**Given request 1**
In the listing below, find the line holding "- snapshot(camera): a" and the line holding "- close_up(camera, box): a". Write out those two lines and all lines between, exactly, and nothing more.

**Given passage**
═══

Anak tidak belajar apa pun dari hukuman tersebut, tetapi cenderung menerimanya
tanpa merasa bersalah. Konsekuensinya, menurut ahli dari Kanada ini, hukuman
tidak mempunyai arti apa-apa bagi mereka. Rasa tidak berdaya ini dapat
dikurangi dengan menggunakan hukuman yang variatif, tidak monoton.
Kondisi
bertambah parah apabila anak mempunyai pandangan negatif terhadap dirinya
sendiri sehingga anak tidak dapat memisahkan antara perilaku dengan kepribadian
mereka yang sebenarnya. Mereka lalu menganggap dirinya memang bukan anak yang
baik, tidak lagi memandang bahwa kelakuan mereka yang salah. Akibatnya, anak
akan merasa rendah diri. Bila rasa tidak berdaya terhadap rasa rendah diri ini
terbentuk, maka anak akan terus memandang diri mereka sebagai anak yang tidak
baik. Akibatnya, mereka akan terus berperilaku buruk. Mereka pikir memang
begitulah orang lain memandang dirinya. Dalam kasus ini kemungkinan untuk
memperbaiki keadaan itu sangat sulit.

═══

**Data excerpt**
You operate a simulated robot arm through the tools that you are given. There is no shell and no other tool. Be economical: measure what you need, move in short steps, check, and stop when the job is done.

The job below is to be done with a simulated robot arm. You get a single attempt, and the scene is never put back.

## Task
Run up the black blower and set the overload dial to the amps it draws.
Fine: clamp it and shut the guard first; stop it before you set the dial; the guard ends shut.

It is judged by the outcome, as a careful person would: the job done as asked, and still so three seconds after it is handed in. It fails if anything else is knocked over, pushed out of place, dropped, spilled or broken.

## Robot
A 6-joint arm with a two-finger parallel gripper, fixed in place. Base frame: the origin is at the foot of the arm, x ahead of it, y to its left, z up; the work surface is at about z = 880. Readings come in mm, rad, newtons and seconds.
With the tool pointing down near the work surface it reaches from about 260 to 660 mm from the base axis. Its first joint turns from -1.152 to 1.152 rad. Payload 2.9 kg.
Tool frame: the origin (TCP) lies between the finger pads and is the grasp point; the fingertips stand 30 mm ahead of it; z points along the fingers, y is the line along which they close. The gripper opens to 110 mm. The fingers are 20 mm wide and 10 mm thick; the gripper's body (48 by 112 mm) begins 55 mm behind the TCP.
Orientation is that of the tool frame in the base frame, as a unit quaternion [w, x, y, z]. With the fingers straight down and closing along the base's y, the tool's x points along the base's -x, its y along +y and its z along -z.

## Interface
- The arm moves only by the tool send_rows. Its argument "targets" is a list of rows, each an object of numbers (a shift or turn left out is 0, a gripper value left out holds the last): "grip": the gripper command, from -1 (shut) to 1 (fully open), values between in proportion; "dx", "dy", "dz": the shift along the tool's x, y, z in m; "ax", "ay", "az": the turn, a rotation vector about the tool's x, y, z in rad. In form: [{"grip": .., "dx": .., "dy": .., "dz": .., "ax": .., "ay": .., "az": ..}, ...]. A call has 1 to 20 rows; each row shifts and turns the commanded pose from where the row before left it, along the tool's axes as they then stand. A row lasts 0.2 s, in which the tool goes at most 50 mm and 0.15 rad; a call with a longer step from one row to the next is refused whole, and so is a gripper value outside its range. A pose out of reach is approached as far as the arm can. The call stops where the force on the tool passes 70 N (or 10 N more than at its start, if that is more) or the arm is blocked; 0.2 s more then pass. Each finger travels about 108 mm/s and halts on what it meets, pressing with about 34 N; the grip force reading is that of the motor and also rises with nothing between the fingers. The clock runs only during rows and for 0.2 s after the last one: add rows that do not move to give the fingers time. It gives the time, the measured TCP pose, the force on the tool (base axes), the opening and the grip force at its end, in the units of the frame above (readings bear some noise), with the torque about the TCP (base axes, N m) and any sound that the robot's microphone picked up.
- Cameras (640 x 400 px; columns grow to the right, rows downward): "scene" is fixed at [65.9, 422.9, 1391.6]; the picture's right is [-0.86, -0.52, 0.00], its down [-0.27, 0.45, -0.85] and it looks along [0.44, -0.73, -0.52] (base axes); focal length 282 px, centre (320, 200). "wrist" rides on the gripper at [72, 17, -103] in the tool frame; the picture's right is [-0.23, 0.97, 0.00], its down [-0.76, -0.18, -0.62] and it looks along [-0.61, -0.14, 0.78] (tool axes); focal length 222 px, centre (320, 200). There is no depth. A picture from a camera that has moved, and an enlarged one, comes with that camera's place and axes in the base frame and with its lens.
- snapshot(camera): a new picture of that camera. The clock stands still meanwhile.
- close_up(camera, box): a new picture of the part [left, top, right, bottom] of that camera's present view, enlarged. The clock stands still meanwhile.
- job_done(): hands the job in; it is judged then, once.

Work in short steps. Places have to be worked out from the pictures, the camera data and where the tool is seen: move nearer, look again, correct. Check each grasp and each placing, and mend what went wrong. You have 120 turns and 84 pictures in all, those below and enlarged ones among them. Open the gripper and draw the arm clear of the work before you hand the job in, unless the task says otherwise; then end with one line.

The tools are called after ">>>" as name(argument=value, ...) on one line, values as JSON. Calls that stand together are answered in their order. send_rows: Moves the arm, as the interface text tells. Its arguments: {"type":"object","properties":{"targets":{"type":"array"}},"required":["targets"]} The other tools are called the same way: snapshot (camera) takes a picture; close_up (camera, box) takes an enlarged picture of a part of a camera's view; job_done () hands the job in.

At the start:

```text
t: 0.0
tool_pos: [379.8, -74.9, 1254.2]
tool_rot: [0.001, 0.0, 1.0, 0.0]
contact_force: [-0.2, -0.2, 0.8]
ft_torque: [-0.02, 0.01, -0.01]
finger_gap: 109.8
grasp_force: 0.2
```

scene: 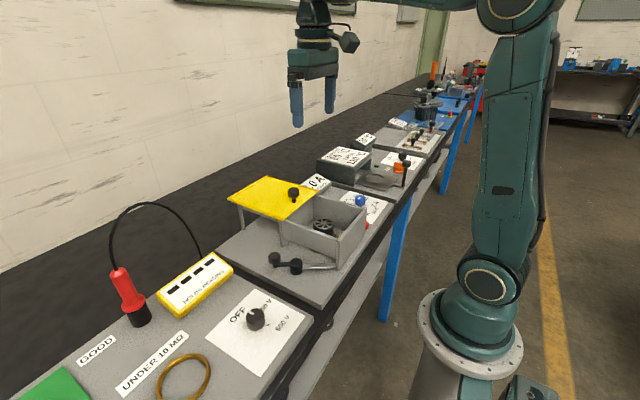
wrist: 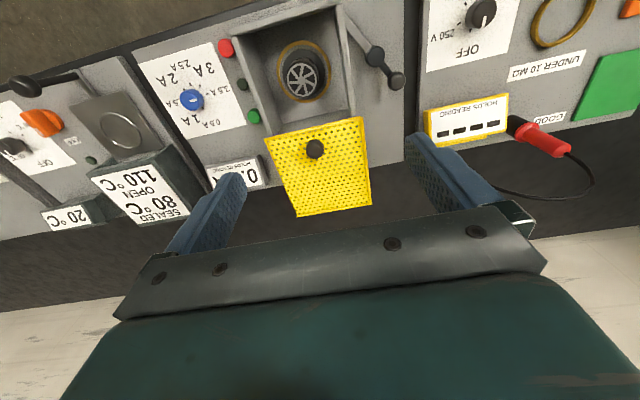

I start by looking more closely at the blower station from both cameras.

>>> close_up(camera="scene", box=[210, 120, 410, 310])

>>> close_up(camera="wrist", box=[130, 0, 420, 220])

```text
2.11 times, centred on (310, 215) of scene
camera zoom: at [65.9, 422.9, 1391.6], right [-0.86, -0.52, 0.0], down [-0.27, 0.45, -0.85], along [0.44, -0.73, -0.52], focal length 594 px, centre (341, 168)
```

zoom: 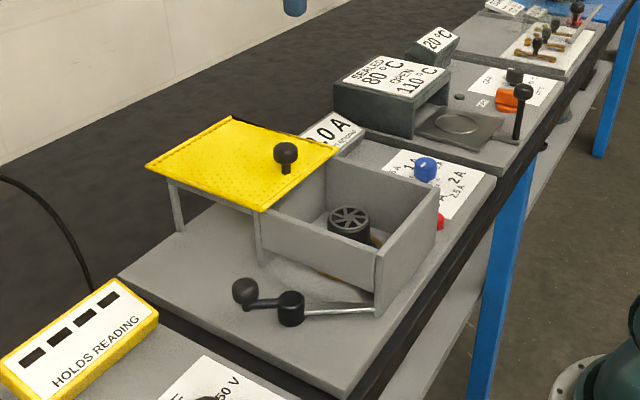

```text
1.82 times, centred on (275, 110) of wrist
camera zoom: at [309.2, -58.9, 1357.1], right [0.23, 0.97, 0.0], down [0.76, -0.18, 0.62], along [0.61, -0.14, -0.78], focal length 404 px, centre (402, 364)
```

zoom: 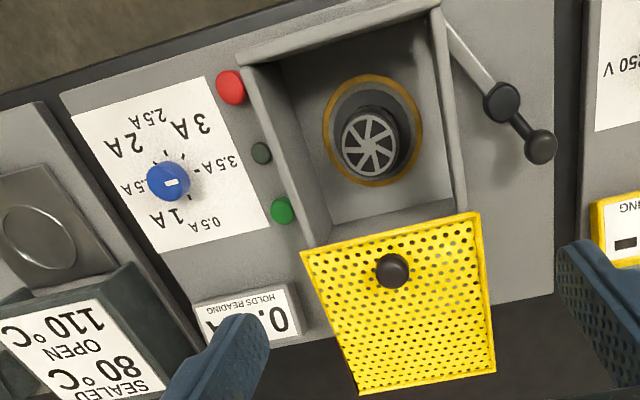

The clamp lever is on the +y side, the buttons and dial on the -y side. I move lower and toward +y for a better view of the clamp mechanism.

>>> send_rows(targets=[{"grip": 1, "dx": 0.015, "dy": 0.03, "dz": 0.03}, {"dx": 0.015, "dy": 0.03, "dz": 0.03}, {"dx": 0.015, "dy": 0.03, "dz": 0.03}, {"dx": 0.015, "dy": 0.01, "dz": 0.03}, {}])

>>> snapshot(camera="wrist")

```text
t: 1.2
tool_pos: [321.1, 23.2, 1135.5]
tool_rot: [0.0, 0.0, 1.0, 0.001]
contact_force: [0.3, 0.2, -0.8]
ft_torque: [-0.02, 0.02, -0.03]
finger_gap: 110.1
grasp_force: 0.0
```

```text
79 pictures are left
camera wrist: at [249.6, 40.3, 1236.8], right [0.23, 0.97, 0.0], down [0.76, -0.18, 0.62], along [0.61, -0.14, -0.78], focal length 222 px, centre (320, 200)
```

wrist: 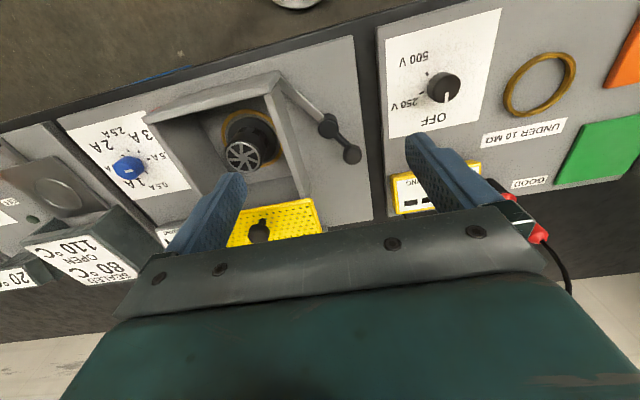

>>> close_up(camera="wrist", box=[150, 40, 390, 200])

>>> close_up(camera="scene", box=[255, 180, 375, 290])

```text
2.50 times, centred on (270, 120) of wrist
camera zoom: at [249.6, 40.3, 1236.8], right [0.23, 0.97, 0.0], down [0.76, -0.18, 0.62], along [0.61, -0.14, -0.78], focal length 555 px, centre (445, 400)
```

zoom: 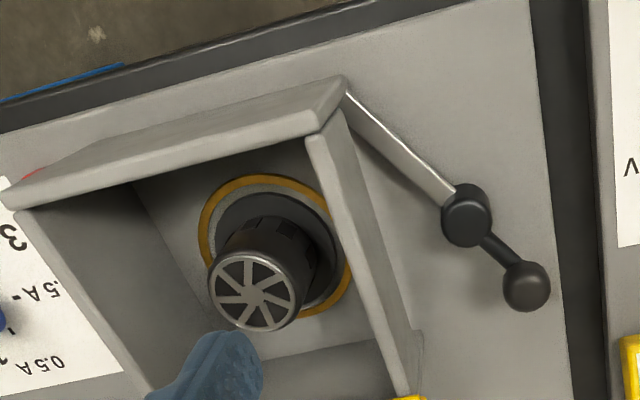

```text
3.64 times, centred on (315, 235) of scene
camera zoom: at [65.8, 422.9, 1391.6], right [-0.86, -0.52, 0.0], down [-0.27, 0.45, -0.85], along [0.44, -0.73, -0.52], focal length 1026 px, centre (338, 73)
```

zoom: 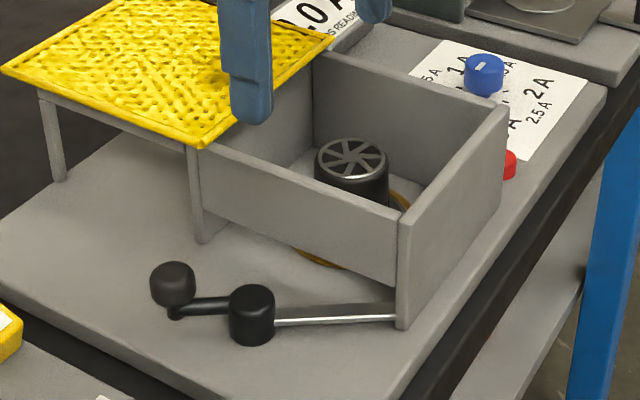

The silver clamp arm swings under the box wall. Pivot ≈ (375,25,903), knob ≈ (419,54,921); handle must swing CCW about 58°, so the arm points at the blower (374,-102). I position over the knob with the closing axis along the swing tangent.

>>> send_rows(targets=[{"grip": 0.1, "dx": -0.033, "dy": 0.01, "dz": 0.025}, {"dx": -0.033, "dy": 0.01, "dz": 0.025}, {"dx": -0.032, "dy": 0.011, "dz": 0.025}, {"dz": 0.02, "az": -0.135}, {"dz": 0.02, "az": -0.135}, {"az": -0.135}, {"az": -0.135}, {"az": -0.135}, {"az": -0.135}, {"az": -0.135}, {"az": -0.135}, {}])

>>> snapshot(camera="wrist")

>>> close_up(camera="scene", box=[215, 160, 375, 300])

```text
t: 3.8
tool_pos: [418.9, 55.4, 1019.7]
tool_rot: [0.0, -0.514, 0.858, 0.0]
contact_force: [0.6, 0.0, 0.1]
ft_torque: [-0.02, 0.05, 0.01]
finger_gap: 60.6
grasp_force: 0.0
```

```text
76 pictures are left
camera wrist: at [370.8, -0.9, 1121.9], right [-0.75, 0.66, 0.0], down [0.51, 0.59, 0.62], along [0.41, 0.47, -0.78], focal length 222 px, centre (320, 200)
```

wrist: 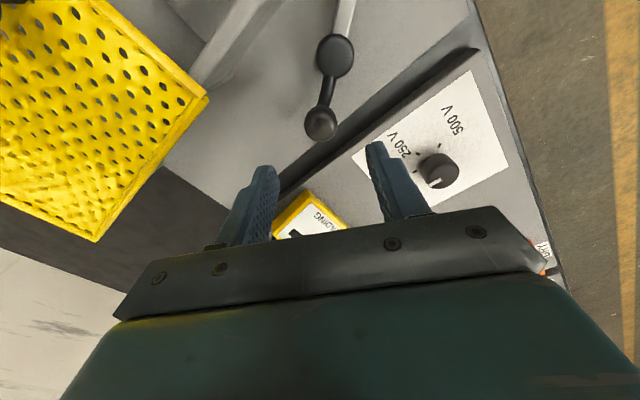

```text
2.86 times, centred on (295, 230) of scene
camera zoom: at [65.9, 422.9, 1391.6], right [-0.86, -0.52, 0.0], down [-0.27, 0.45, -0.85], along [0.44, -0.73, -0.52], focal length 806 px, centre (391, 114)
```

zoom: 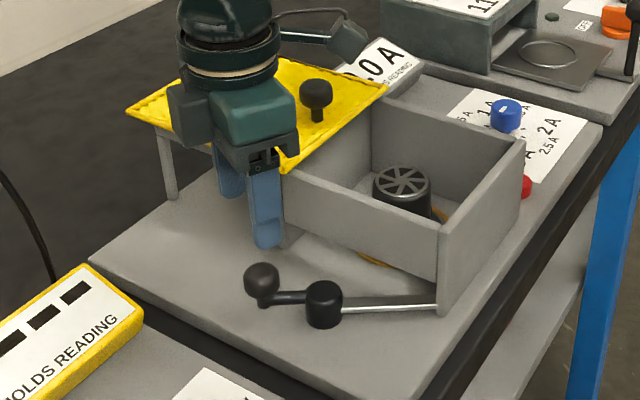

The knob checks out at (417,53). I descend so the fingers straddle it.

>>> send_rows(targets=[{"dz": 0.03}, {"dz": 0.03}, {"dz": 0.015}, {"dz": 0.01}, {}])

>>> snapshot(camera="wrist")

═══

**Given request 2**
Retype the section of the given passage that opens with "Anak tidak belajar" and closes with "variatif, tidak monoton.".

**Exercise response 1**
- snapshot(camera): a new picture of that camera. The clock stands still meanwhile.
- close_up(camera, box): a new picture of the part [left, top, right, bottom] of that camera's present view, enlarged. The clock stands still meanwhile.

**Exercise response 2**
Anak tidak belajar apa pun dari hukuman tersebut, tetapi cenderung menerimanya
tanpa merasa bersalah. Konsekuensinya, menurut ahli dari Kanada ini, hukuman
tidak mempunyai arti apa-apa bagi mereka. Rasa tidak berdaya ini dapat
dikurangi dengan menggunakan hukuman yang variatif, tidak monoton.